Whereas, for the most part, Arabic novels are “self-published” — which doesn’t mean they don’t go through a commercial publisher, but that the author is on her own in perfecting the text, and, if anything, the publisher just introduces a few typos.

Colla says:

“And in this sense, the Arab novelist is operating at a disadvantage from his counterparts in the American and British world. I have often given a great Arabic novel to students or colleagues only to be told, “It was good, but if someone had edited it, it would have been great.” It is hard to argue with them—it picks up on a major difference between how novels are made in English, and how they are made in Arabic. And no translator—no matter how skilled—could bridge this difference. I suspect if there were literary editors in the Arab world, we would see a renaissance in the Arab novel. And we might also see a deep change in how American audiences approach the Arab novel.”

5 Comments

  1. So true. And what is more ironic, is that Arabic writers wrong the writer who works with an editor, they see it as defect in the writer’s skills, and might accuse him of froid and deception.

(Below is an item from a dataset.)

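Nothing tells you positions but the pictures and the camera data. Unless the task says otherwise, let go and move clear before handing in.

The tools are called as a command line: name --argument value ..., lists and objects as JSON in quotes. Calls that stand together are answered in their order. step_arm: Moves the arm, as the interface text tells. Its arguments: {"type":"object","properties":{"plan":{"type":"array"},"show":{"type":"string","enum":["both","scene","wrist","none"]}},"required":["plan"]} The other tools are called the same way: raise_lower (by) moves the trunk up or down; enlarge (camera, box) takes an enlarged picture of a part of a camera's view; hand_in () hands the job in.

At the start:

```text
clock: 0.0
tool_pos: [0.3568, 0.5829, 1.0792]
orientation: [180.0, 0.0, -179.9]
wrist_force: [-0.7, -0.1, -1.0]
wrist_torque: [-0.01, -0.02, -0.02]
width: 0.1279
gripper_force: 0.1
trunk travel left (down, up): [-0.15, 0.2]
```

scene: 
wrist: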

  2. I could not agree more, I plodded through Aswany’s “Automobile Club” and all I could think was that what could have saved it was some ruthless editing, but I agree with Hala, I do not feel Arab authors take kindly to editing yet, but it would be tragic if the forthcoming translations of that book were done from the existing version…

  3. I often find myself editing in my head when reading a novel in Arabic.

  4. I SO disagree with this, Marcia!!!! Over the last seven years, I developed a course for senior high school students- Literature of the MIddle East. They could work in teams with choices from over twenty works of fiction (novels and short story collections) and poetry. The poetry include Darwish’s The Butterfly’s Burden, Adonis prose poems Between Rose and Ash, Rumi, Hafiz, and Al Qasim Sadder Than Water. They LOVED the poems.
    More importantly to Colla’s observations, they also LOVEd the novels they read. These included Al Koni’s The Bleeding Stone, Al Shayk’s Woman of Sand and Myrrh, El Saadawi’s Woman At Point Zero, Khasru’s Let It Be Morning, Yahklif’s Lake Beyond The Wind, Kema’ls Mehmed My Hawk, and short story collections by Kanafani ( Palestine’s Children), Tamer The Hedgehog and Other Stories, Behrangi’s The Little Black Fish, and others, including Mahfouz’s novel Arabian NIghts. The response of my students was immense and intense. And these were a variety of students ( not Advanced Placement/Honors although some of them were just as smart but didnt have the class privileges).
    In my opinion, American students in high schools and colleges, but particularly in high schools are TOTALLY OPEN to global literature. But they need SOMEONE TO BRING IT, someone who has read it, and enjoys,admires, respects, and ADVOCATES for it.
    And as far as editing goes, in the last several years I have read some astonishing very short novels that , to me, surpass most current American and European novels for succinctness, uniqueness, quirkiness. I would include here Zeina Ghandour’s The Honey (reprinted by Interlink from the 1999 Quartet copy), Thani Al-Suwaidi’s The Diesel (which I have read three times in the last year because I cant believe how outstanding it is!!!).
    Let me add that the real literary revelation and revolution is in the short story form. The most exciting writers I’ve read in decades are the Syrian Zakaria Tamer ( the most popular writer among my students because he is so droll and razorsharp absurd and BRIEF), and Hassan Blassim, author of The Madman Of Freedom Square and The Iraqui Christ,two astonishing collections, and may Comma Press be blessed for publishing them and may American publishsers be damned for not picking them out and giving them widespread distribution and prizes. Is it racism, or just plain goddam ignorace and a jingoism that says well we make money publishing the drivel of Updike and Roth and others so why bother to go beyond our borders??? I have been fighting this all my literary life ( since around 1965) but it still makes me sick to my stomach only because I have seen so many students light up and love the books and writers!!!

  5. I’m so glad to read the “disagreement” above! If I had managed to put my thoughts into words I would have said something similar. As a young reader I used to scan the libraries for Arab authors in translation. The titles mentioned above made me even eager to study Arabic so I would be able to read also what was not translated (well, I have to admit that’s still on the wish list).

    Of course there are novels I would have liked to see better edited, but I would have liked that in some Swedish or American or British novels as well. I agree with the above reply that what is needed is “SOMEONE TO BRING IT, someone who has read it, and enjoys,admires, respects, and ADVOCATES for it”.

    So, maybe it’s up to us reader to “bring it out”? You’re definitely doing your part of the work Marcia!